**The problem:** Every line of the material that follows must be printed again exactly.

**Data excerpt:**

========================================

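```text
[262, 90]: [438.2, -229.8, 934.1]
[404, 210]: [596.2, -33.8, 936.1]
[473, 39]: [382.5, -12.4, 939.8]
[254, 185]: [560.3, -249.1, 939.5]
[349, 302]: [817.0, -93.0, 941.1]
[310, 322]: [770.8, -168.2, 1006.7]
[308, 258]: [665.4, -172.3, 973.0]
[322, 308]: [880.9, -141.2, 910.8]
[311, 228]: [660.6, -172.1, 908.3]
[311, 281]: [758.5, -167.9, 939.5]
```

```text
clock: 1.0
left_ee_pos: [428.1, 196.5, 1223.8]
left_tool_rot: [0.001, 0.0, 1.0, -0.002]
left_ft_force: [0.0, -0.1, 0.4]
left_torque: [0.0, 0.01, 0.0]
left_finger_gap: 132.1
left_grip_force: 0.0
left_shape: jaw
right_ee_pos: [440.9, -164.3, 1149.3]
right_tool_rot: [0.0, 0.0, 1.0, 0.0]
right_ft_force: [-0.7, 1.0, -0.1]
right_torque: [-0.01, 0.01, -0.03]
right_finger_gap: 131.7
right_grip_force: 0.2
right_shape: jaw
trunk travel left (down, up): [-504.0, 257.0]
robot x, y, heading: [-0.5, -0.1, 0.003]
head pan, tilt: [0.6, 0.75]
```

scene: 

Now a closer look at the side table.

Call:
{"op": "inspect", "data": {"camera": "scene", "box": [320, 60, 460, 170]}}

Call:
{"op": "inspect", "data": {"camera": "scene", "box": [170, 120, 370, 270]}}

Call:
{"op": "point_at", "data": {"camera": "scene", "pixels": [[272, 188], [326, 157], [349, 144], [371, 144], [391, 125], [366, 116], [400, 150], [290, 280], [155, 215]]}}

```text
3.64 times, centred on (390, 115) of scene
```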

========================================

**Output:**
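```text
[262, 90]: [438.2, -229.8, 934.1]
[404, 210]: [596.2, -33.8, 936.1]
[473, 39]: [382.5, -12.4, 939.8]
[254, 185]: [560.3, -249.1, 939.5]
[349, 302]: [817.0, -93.0, 941.1]
[310, 322]: [770.8, -168.2, 1006.7]
[308, 258]: [665.4, -172.3, 973.0]
[322, 308]: [880.9, -141.2, 910.8]
[311, 228]: [660.6, -172.1, 908.3]
[311, 281]: [758.5, -167.9, 939.5]
```

```text
clock: 1.0
left_ee_pos: [428.1, 196.5, 1223.8]
left_tool_rot: [0.001, 0.0, 1.0, -0.002]
left_ft_force: [0.0, -0.1, 0.4]
left_torque: [0.0, 0.01, 0.0]
left_finger_gap: 132.1
left_grip_force: 0.0
left_shape: jaw
right_ee_pos: [440.9, -164.3, 1149.3]
right_tool_rot: [0.0, 0.0, 1.0, 0.0]
right_ft_force: [-0.7, 1.0, -0.1]
right_torque: [-0.01, 0.01, -0.03]
right_finger_gap: 131.7
right_grip_force: 0.2
right_shape: jaw
trunk travel left (down, up): [-504.0, 257.0]
robot x, y, heading: [-0.5, -0.1, 0.003]
head pan, tilt: [0.6, 0.75]
```

scene: 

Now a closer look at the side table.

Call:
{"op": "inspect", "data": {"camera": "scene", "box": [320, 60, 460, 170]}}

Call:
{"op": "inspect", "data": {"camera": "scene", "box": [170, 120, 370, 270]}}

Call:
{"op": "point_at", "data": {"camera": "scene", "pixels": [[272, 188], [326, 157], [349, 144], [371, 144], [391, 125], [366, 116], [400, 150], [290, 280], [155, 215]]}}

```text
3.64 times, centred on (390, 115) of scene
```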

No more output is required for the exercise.